Curious, I did some research and found that his ex-wife had perished in tragic and well-known accident with her very famous then-boyfriend.
I then opened a book my acquaintance wrote several years later and found he had dedicated it to his former wife’s memory.
That he chose to share this personal bit of information (even with a complete stranger) isn’t that significant. His ongoing love for his late wife appears frequently in a memoir; (she was clearly the “love of his life,” a term he used in the book but disdained) nearing 86, he holds on to that love as if it gives him life. Perhaps it does.
The connection to another story, the story of the household-name (at least for our generation) impresario who died in that famous accident, was a surprise.
I haven’t often brushed up against our generation’s history in just this way. But it happens.
A few years ago I met one of the founders of a famous surf band at Big Sur. He’d made his fortune as proprietor of a well-known Carmel restaurant and was living well with his wife on the central Coast. (Really well.) We had a great discussion over coffees and he serenaded a girlfriend and me with the accordion he keeps in his car.
He, like the artiste, was what I call a real person. Someone who open to conversation, even with strangers. And who indulged my curious questions.
It is entirely possible to have these kinds of unsolicited encounters anywhere, and I have.

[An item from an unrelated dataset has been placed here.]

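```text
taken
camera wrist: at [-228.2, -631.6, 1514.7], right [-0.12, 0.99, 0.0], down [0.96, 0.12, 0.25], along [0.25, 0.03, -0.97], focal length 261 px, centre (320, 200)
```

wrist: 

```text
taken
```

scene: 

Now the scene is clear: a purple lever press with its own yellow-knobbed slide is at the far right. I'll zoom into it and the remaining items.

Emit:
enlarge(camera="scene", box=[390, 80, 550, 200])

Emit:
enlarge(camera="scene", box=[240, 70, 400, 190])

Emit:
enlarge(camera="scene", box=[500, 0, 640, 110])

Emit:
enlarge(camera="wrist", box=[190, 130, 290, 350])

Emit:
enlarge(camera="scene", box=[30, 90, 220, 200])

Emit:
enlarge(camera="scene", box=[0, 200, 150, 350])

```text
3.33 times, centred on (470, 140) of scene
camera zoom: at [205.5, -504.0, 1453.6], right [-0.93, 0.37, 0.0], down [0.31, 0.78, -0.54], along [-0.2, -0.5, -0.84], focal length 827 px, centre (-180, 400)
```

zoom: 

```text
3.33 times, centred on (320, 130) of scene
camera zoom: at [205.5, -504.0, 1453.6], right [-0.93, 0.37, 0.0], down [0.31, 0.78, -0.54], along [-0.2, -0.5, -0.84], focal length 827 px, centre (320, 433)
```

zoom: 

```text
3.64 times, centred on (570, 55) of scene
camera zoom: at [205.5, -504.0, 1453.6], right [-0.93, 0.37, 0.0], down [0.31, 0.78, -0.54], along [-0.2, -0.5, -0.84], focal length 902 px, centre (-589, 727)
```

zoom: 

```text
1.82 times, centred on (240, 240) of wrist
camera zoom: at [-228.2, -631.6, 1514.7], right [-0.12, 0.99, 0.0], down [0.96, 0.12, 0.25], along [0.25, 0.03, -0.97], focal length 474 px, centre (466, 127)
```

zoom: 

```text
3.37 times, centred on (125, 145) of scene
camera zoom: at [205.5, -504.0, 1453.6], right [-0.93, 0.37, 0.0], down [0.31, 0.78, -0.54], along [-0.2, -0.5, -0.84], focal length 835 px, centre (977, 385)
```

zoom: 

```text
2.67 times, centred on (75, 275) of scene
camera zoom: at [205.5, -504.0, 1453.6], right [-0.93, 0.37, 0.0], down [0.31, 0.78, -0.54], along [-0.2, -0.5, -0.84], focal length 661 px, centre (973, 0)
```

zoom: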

In the 1970s I once sat next to the late CIA director, William Colby on a plane and talked to him for an hour without knowing who he was. I kept saying “Gee, you look so familiar…”
And I had a very odd encounter around that same time with the writer, John LeCarre in an airport. He was drunk as a skunk and said that he had just been let out of jail for threatening to assassinate the Pope, who was in town that week. He pulled out a piece of his writing (on hegemony, I remember) and showed it to me.
But it’s been a long time since I’ve brushed up against history and I like the offbeat flavor of these California encounters.
In my youth I was curious. I’d look around in an airport or talk to a seatmate. These days, I’m so into my head that I don’t notice what’s going on around me. I’ve been in so many airports and on so many planes these last 25 years I’ve probably lost many opportunities by just not being “present” in the moment.
Now that I have more time to be present, it’s good to remember to pay more attention to those moments.
I looked at the one poster you chose for this post, and it brought back a close encounter. In the late 80s and early 90s we lived in Newport Beach. I worked directly on Newport Island at an interior design office, on one of the funky back streets near the harbor. The neighborhood was full of eccentrics. Directly across from us lived an aging Mamie Van Doren with her much younger beau and her birds. She was very nice, talked to us every day, hung out on her terrace with big hair and a sexy robe. I had no idea who she was until someone told me. Newport Beach still had a lot of old Hollywood types – people that had bought property down there before there was a 405 freeway.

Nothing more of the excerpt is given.